[WRITTEN EXERCISE A]
Start at the line containing "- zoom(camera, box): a", stop at the line containing "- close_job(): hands", and set down every line in that stretch exactly as written, and nothing else.

— Begin DATA —

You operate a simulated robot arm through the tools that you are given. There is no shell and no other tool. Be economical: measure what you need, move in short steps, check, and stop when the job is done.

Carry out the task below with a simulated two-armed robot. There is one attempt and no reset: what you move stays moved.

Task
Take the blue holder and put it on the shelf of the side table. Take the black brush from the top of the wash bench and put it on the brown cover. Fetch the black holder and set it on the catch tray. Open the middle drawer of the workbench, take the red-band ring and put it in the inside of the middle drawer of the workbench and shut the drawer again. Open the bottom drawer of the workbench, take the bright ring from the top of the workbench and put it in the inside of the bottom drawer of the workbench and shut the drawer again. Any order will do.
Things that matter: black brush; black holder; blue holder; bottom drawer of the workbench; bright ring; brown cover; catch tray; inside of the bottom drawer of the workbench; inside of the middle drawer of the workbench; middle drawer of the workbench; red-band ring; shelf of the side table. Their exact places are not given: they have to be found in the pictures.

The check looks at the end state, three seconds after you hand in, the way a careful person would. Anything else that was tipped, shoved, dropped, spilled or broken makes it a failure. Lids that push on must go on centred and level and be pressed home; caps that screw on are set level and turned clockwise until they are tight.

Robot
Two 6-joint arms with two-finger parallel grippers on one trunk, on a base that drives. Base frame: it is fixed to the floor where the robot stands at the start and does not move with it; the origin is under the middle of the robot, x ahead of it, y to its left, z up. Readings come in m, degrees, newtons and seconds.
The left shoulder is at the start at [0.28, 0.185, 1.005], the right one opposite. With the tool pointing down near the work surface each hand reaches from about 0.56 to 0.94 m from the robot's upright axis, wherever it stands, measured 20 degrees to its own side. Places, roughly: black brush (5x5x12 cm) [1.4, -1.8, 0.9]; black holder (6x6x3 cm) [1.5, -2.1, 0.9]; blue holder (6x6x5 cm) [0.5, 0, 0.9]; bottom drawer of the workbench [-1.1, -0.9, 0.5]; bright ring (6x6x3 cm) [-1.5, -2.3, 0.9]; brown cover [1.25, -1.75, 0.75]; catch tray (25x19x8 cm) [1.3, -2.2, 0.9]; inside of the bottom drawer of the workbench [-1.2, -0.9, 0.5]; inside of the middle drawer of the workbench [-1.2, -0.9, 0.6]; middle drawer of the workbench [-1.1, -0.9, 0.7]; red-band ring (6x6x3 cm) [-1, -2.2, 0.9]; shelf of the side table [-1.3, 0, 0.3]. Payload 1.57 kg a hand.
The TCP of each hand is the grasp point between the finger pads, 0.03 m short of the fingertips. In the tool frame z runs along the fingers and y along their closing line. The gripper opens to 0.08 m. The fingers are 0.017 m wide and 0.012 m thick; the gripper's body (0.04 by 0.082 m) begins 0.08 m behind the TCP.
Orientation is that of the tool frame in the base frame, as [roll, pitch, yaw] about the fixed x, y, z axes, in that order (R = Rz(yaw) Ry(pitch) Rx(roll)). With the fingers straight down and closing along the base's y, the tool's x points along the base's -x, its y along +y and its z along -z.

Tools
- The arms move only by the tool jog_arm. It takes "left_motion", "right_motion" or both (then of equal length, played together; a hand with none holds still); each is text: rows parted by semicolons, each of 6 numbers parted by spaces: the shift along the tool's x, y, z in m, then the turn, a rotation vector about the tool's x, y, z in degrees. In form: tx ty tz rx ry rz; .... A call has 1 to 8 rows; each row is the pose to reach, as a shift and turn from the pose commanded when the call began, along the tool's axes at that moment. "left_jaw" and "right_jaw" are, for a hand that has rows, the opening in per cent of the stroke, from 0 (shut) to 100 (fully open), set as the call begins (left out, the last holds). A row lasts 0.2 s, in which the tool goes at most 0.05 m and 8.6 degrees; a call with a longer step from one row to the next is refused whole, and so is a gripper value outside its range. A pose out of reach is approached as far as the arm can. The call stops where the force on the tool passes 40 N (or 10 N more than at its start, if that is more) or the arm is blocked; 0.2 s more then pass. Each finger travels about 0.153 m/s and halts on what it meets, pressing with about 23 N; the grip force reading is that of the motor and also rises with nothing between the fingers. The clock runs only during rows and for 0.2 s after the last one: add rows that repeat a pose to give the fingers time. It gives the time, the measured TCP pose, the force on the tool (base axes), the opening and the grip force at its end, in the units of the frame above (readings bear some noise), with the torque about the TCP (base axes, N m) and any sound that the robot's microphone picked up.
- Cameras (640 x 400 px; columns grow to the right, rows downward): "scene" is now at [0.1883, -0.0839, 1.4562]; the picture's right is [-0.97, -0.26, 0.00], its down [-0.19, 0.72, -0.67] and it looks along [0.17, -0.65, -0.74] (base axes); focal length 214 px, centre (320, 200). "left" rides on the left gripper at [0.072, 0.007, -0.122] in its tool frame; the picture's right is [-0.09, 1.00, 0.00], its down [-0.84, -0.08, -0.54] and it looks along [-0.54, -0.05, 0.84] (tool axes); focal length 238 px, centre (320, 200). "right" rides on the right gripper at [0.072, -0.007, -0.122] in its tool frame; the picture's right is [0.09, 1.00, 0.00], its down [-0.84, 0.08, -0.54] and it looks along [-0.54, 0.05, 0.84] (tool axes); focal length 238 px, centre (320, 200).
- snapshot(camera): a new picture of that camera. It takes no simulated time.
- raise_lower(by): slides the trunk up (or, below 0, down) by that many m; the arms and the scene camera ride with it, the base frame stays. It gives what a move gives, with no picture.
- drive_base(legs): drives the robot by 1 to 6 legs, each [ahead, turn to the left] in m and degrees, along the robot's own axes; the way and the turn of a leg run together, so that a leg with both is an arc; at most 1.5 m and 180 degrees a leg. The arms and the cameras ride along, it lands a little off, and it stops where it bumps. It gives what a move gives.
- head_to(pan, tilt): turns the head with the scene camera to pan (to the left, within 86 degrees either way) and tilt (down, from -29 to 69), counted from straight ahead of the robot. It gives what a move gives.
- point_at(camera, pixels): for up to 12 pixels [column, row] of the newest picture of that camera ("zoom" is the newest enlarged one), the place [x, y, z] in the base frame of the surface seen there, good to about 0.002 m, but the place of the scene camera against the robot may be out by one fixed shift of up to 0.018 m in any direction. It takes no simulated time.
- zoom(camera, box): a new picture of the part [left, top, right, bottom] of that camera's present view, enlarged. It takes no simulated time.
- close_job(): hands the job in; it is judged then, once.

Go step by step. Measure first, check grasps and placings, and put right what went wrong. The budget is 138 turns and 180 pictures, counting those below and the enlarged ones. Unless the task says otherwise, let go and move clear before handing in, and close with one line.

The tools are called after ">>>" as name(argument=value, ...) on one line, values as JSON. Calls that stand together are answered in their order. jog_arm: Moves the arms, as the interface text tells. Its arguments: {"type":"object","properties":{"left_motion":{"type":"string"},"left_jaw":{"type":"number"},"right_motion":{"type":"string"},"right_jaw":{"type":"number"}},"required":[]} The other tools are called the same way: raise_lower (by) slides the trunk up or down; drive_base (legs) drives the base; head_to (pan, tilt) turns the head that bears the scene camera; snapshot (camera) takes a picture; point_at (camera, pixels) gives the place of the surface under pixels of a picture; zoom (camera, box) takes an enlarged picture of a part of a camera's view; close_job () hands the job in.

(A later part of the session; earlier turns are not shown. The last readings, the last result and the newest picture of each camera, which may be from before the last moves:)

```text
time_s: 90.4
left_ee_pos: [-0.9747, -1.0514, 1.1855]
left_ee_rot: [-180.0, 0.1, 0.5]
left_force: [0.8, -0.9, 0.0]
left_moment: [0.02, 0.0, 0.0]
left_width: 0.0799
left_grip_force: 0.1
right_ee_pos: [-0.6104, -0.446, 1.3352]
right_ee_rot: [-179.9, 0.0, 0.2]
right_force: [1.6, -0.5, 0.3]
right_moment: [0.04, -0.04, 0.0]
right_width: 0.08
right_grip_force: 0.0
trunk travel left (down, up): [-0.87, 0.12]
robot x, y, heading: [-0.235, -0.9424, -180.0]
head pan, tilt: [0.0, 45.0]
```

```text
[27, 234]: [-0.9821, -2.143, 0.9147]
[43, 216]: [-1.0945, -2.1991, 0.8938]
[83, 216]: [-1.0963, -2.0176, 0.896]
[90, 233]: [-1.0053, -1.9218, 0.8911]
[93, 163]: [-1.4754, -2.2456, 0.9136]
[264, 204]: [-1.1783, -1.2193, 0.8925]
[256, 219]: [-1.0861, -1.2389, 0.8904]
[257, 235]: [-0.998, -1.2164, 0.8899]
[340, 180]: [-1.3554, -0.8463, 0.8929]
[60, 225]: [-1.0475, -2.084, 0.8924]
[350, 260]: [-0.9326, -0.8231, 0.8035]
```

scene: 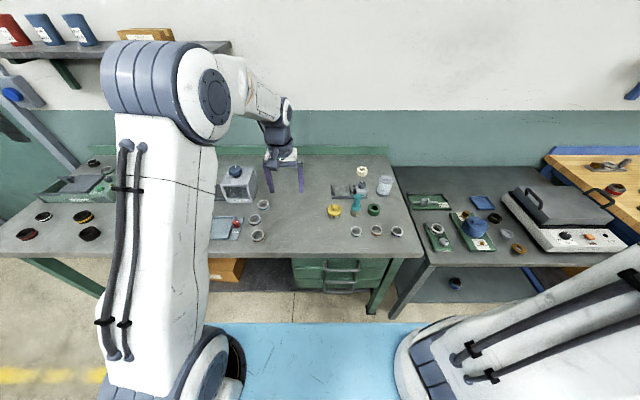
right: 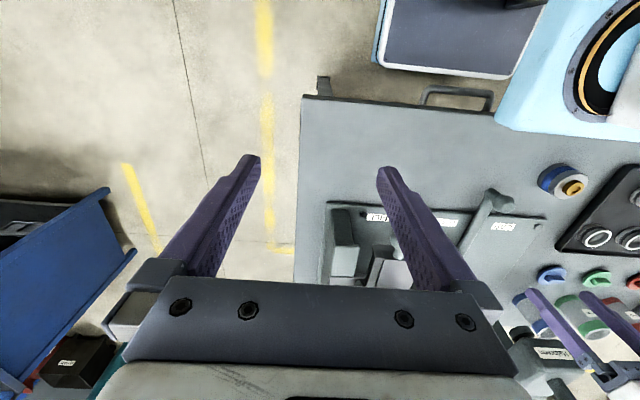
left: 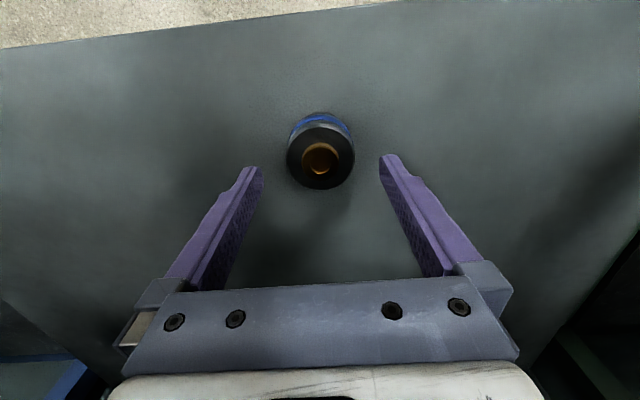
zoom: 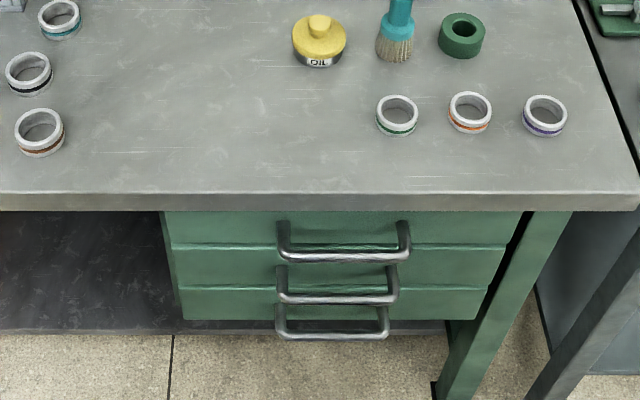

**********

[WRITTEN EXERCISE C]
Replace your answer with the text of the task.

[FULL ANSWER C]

— End DATA —
— Begin EXCERPTED TEXT —

Whether you’re planning a visit, researching, or just curious about this amazing church, we have everything you need to know about St Paul’s Cathedral.

Browse the list of questions we are asked most frequently by our guests and amaze your friends with your encyclopedic knowledge, they don’t need to know where you got it from right?

If you enjoy reading about this famous Church, we’re sure you’d love one of our private St Paul’s Cathedral Tours, led by a professional Blue Badge Tour Guide.

Feel free to get in touch if you have any questions about visiting St Paul’s on a guided tour.

St Paul's Cathedral seen at night from an elevated perspective

First, what is St Paul’s Cathedral?

St Paul’s is a cathedral dedicated to St Paul, who you may know as the apostle Paul. It is located in the city of London and dominates the London skyline by law. It is also the seat of the Bishop of London.

Built by Architect Sir Christopher Wren in the 17th Century this magnificent building steeped in British history has become one of the most popular London attractions.

Information for Planning a Visit to St Paul’s Cathedral

St Paul's Cathedral reflected in One New Change

Can I visit St Paul’s Cathedral?

Yes, you can visit St Paul’s for the majority of the year without restriction. Please bear in mind, however, that this functioning Church observes many religious and national events. Your visit may be restricted during these times, check the website for closures.

Is St Paul’s Cathedral free?

St Paul’s is a living and working Church, as such it is always free to enter for the purpose of private prayer.

— End EXCERPTED TEXT —

[WRITTEN EXERCISE B]
In the excerpted text, find "Browse the list" and reproduce everything up to and including "Badge Tour Guide.".

[FULL ANSWER A]
- zoom(camera, box): a new picture of the part [left, top, right, bottom] of that camera's present view, enlarged. It takes no simulated time.
- close_job(): hands the job in; it is judged then, once.

[FULL ANSWER B]
Browse the list of questions we are asked most frequently by our guests and amaze your friends with your encyclopedic knowledge, they don’t need to know where you got it from right?

If you enjoy reading about this famous Church, we’re sure you’d love one of our private St Paul’s Cathedral Tours, led by a professional Blue Badge Tour Guide.